Desde sus inicios a finales de la década de 1970, la primera, y en la segunda mitad de la de 1980, la segunda, Aidesep (Asociación Interétnica de Desarrollo de la Amazonía Peruana) y Conap (Confederación de Nacionalidades de la Amazonía Peruana) han seguido caminos divergentes. Mientras la primera se declaró defensora de los derechos fundamentales de los pueblos indígenas enarbolados por el movimiento indígena del mundo entero (territorio, autodeterminación y educación intercultural bilingüe, entre los principales), la segunda adoptó un enfoque “mixto”, por llamarlo de alguna manera, aunque confuso sería un mejor término, en el que combinaba loas al poder (en una carta de febrero de 1988, la directiva declaró “protector del pueblo amazónico” al ministro de Agricultura que había paralizado los trámites de titulación de las comunidades) con afirmaciones de tipo clasista: los indígenas somos parte de una clase social explotada, y como tal debemos aliarnos con los otros sectores que la integran para luchar en conjunto por derechos comunes.

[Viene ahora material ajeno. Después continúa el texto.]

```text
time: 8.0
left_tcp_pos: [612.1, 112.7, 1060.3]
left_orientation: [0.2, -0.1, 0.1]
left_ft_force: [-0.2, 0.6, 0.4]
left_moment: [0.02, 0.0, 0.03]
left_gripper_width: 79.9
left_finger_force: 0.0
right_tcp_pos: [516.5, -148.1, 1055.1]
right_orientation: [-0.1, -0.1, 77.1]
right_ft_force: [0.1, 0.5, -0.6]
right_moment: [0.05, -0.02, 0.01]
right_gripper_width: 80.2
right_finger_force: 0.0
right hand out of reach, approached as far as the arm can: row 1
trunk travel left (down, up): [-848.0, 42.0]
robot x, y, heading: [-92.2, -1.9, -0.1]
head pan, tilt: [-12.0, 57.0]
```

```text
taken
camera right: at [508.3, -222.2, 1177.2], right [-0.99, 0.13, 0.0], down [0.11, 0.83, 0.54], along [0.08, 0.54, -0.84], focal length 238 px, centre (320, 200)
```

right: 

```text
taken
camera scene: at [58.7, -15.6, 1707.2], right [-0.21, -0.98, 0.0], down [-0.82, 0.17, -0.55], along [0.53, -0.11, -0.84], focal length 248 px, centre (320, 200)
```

Estas divergencias tienen que ver con quiénes fueron en cada caso los impulsores de estas organizaciones. En el caso de Aidesep, las simientes fueron líderes que provenían de comunidades de tres zonas que enfrentaban problemas que les llegaban de fuera. Los ashaninkas del Perené reaccionaban contra una colonización agobiante que había comenzado a invadir sus tierras a mediados del siglo XIX, pero que por entonces se agravaba por los nuevos planes para asentar inmigrantes andinos y construir carreteras de penetración. Los shipibos del Ucayali reclamaban el control de sus cochas, fuente principal de abastecimiento de proteína animal, aspecto que la ley de comunidades nativas (dada en 1974) no había considerado. Los awajun, por su parte, buscaban apoyo para echar de sus comunidades al cineasta alemán Werner Herzog, empeñado en filmar en sus tierras una película que, tomando elementos de una trágica realidad, aludía a un cauchero sanguinario (Carlos Fermín Fitzcarrald, cuyo nombre era apenas modificado por una letra: Fitzcarraldo) como un hombre amante de la ópera. Estos líderes se vincularon a un grupo de personas que, no obstante sus diversas profesiones y ocupaciones, tenían en común la voluntad de apoyar las reivindicaciones de las comunidades locales, así como sus iniciativas de asociación para que enfrentaran mejor sus problemas.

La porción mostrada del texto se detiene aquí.